*Source data*
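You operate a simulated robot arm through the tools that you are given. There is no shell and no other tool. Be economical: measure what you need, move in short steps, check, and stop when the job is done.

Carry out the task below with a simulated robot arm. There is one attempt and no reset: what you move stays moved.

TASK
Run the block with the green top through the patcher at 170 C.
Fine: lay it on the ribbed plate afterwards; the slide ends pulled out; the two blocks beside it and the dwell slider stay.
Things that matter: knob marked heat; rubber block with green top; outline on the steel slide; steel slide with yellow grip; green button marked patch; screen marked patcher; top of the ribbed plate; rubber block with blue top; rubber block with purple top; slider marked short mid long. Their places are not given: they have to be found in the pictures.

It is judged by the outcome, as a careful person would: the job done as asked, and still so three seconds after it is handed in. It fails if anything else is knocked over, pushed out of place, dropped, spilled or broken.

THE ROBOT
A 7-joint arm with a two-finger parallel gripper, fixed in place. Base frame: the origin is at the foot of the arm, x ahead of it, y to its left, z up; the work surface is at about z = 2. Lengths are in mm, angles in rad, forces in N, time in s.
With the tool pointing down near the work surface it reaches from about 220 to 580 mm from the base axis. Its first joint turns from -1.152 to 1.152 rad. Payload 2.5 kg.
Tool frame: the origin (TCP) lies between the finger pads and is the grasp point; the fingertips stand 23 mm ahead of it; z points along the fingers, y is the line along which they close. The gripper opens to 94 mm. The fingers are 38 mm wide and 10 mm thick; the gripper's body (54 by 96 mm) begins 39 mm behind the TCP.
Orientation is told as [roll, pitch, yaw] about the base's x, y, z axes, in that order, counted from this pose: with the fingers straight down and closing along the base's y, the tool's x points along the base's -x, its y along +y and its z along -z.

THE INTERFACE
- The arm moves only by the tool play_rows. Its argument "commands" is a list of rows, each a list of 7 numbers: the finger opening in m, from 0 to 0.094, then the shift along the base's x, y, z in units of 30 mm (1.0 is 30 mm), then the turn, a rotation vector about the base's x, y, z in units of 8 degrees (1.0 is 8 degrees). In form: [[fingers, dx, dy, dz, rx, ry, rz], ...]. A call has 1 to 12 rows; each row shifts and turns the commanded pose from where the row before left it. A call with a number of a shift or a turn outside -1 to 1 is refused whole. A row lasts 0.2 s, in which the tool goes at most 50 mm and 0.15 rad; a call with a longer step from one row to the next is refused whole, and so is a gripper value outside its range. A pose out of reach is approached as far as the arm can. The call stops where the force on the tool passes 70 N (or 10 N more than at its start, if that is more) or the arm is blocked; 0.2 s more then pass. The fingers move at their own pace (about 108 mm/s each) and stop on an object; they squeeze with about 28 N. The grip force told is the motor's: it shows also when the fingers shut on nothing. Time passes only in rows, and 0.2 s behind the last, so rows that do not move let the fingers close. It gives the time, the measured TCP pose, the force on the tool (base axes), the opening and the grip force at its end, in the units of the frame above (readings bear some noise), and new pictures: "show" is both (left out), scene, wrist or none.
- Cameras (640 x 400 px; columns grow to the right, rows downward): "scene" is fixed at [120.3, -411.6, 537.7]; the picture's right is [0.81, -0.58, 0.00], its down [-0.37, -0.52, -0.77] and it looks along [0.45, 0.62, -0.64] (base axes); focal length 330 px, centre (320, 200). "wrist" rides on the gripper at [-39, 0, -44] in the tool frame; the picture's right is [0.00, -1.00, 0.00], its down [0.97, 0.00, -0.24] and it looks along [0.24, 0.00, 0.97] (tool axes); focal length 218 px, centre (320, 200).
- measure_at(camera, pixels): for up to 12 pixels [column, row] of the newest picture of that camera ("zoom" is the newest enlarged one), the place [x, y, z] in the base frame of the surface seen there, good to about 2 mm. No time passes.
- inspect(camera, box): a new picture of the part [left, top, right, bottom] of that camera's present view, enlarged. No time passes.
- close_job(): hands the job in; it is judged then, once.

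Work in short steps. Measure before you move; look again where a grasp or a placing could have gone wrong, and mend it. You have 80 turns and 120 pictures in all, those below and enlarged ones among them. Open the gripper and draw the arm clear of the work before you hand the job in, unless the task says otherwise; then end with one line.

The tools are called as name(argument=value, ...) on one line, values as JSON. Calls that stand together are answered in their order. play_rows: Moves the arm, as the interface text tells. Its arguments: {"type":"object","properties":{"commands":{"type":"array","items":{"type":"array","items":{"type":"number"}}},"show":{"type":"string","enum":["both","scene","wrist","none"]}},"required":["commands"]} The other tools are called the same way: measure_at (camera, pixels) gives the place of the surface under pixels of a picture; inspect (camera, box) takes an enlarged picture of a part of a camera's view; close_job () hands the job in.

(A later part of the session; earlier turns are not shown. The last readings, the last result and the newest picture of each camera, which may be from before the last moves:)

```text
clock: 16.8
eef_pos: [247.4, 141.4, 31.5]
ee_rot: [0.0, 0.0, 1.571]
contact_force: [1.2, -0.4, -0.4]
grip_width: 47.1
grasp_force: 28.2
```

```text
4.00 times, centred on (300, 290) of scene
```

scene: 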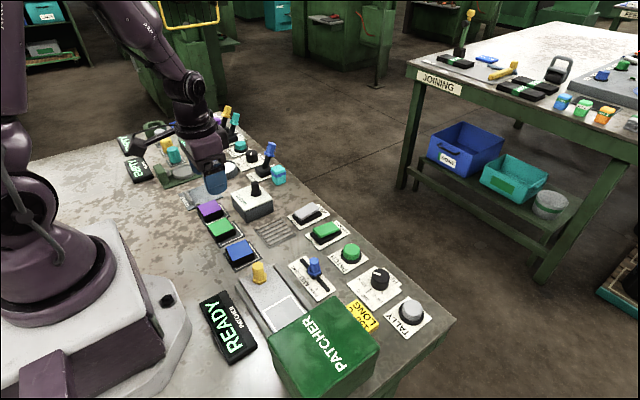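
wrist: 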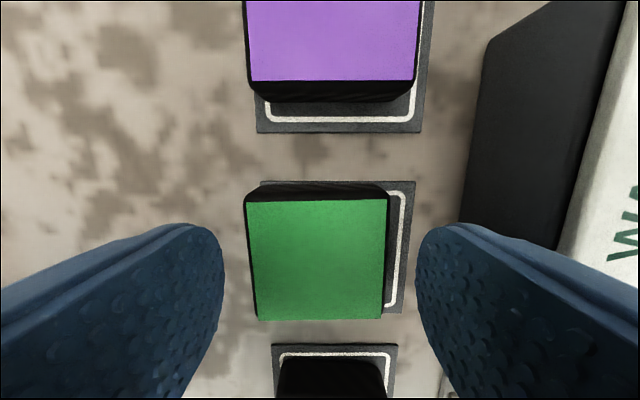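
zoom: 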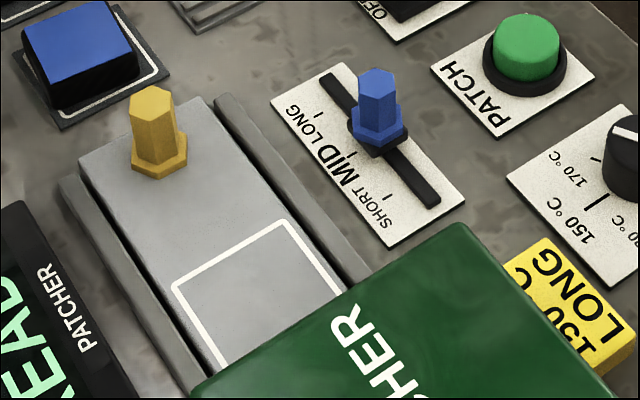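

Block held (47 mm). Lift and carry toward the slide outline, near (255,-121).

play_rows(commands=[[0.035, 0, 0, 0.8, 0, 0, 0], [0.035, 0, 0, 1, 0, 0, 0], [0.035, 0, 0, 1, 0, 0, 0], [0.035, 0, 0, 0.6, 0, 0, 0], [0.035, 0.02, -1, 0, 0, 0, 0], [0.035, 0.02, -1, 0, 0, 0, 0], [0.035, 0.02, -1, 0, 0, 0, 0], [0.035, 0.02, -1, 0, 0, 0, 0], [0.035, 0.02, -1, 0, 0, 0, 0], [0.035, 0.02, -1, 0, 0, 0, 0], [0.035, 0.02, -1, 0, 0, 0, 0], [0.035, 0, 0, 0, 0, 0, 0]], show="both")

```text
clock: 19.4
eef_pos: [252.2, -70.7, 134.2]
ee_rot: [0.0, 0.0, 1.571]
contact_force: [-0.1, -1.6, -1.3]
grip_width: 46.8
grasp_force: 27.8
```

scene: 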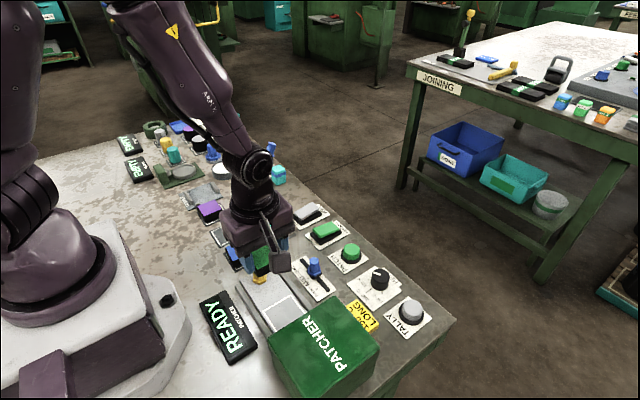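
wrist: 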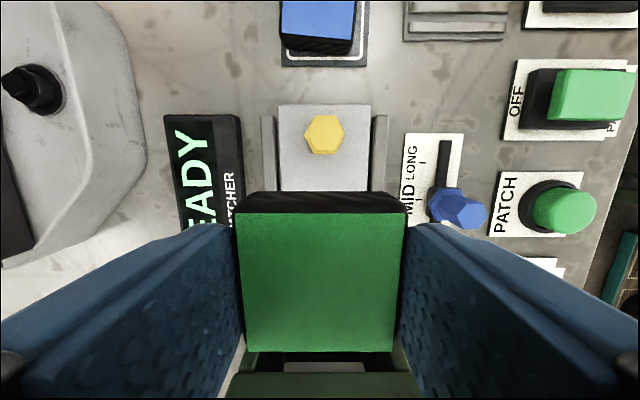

*What to produce*
Reproduce the material in its entirety and word for word, without the pictures.

*Answer in full*
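You operate a simulated robot arm through the tools that you are given. There is no shell and no other tool. Be economical: measure what you need, move in short steps, check, and stop when the job is done.

Carry out the task below with a simulated robot arm. There is one attempt and no reset: what you move stays moved.

TASK
Run the block with the green top through the patcher at 170 C.
Fine: lay it on the ribbed plate afterwards; the slide ends pulled out; the two blocks beside it and the dwell slider stay.
Things that matter: knob marked heat; rubber block with green top; outline on the steel slide; steel slide with yellow grip; green button marked patch; screen marked patcher; top of the ribbed plate; rubber block with blue top; rubber block with purple top; slider marked short mid long. Their places are not given: they have to be found in the pictures.

It is judged by the outcome, as a careful person would: the job done as asked, and still so three seconds after it is handed in. It fails if anything else is knocked over, pushed out of place, dropped, spilled or broken.

THE ROBOT
A 7-joint arm with a two-finger parallel gripper, fixed in place. Base frame: the origin is at the foot of the arm, x ahead of it, y to its left, z up; the work surface is at about z = 2. Lengths are in mm, angles in rad, forces in N, time in s.
With the tool pointing down near the work surface it reaches from about 220 to 580 mm from the base axis. Its first joint turns from -1.152 to 1.152 rad. Payload 2.5 kg.
Tool frame: the origin (TCP) lies between the finger pads and is the grasp point; the fingertips stand 23 mm ahead of it; z points along the fingers, y is the line along which they close. The gripper opens to 94 mm. The fingers are 38 mm wide and 10 mm thick; the gripper's body (54 by 96 mm) begins 39 mm behind the TCP.
Orientation is told as [roll, pitch, yaw] about the base's x, y, z axes, in that order, counted from this pose: with the fingers straight down and closing along the base's y, the tool's x points along the base's -x, its y along +y and its z along -z.

THE INTERFACE
- The arm moves only by the tool play_rows. Its argument "commands" is a list of rows, each a list of 7 numbers: the finger opening in m, from 0 to 0.094, then the shift along the base's x, y, z in units of 30 mm (1.0 is 30 mm), then the turn, a rotation vector about the base's x, y, z in units of 8 degrees (1.0 is 8 degrees). In form: [[fingers, dx, dy, dz, rx, ry, rz], ...]. A call has 1 to 12 rows; each row shifts and turns the commanded pose from where the row before left it. A call with a number of a shift or a turn outside -1 to 1 is refused whole. A row lasts 0.2 s, in which the tool goes at most 50 mm and 0.15 rad; a call with a longer step from one row to the next is refused whole, and so is a gripper value outside its range. A pose out of reach is approached as far as the arm can. The call stops where the force on the tool passes 70 N (or 10 N more than at its start, if that is more) or the arm is blocked; 0.2 s more then pass. The fingers move at their own pace (about 108 mm/s each) and stop on an object; they squeeze with about 28 N. The grip force told is the motor's: it shows also when the fingers shut on nothing. Time passes only in rows, and 0.2 s behind the last, so rows that do not move let the fingers close. It gives the time, the measured TCP pose, the force on the tool (base axes), the opening and the grip force at its end, in the units of the frame above (readings bear some noise), and new pictures: "show" is both (left out), scene, wrist or none.
- Cameras (640 x 400 px; columns grow to the right, rows downward): "scene" is fixed at [120.3, -411.6, 537.7]; the picture's right is [0.81, -0.58, 0.00], its down [-0.37, -0.52, -0.77] and it looks along [0.45, 0.62, -0.64] (base axes); focal length 330 px, centre (320, 200). "wrist" rides on the gripper at [-39, 0, -44] in the tool frame; the picture's right is [0.00, -1.00, 0.00], its down [0.97, 0.00, -0.24] and it looks along [0.24, 0.00, 0.97] (tool axes); focal length 218 px, centre (320, 200).
- measure_at(camera, pixels): for up to 12 pixels [column, row] of the newest picture of that camera ("zoom" is the newest enlarged one), the place [x, y, z] in the base frame of the surface seen there, good to about 2 mm. No time passes.
- inspect(camera, box): a new picture of the part [left, top, right, bottom] of that camera's present view, enlarged. No time passes.
- close_job(): hands the job in; it is judged then, once.

Work in short steps. Measure before you move; look again where a grasp or a placing could have gone wrong, and mend it. You have 80 turns and 120 pictures in all, those below and enlarged ones among them. Open the gripper and draw the arm clear of the work before you hand the job in, unless the task says otherwise; then end with one line.

The tools are called as name(argument=value, ...) on one line, values as JSON. Calls that stand together are answered in their order. play_rows: Moves the arm, as the interface text tells. Its arguments: {"type":"object","properties":{"commands":{"type":"array","items":{"type":"array","items":{"type":"number"}}},"show":{"type":"string","enum":["both","scene","wrist","none"]}},"required":["commands"]} The other tools are called the same way: measure_at (camera, pixels) gives the place of the surface under pixels of a picture; inspect (camera, box) takes an enlarged picture of a part of a camera's view; close_job () hands the job in.

(A later part of the session; earlier turns are not shown. The last readings, the last result and the newest picture of each camera, which may be from before the last moves:)

```text
clock: 16.8
eef_pos: [247.4, 141.4, 31.5]
ee_rot: [0.0, 0.0, 1.571]
contact_force: [1.2, -0.4, -0.4]
grip_width: 47.1
grasp_force: 28.2
```

```text
4.00 times, centred on (300, 290) of scene
```

scene: 
wrist: 
zoom: 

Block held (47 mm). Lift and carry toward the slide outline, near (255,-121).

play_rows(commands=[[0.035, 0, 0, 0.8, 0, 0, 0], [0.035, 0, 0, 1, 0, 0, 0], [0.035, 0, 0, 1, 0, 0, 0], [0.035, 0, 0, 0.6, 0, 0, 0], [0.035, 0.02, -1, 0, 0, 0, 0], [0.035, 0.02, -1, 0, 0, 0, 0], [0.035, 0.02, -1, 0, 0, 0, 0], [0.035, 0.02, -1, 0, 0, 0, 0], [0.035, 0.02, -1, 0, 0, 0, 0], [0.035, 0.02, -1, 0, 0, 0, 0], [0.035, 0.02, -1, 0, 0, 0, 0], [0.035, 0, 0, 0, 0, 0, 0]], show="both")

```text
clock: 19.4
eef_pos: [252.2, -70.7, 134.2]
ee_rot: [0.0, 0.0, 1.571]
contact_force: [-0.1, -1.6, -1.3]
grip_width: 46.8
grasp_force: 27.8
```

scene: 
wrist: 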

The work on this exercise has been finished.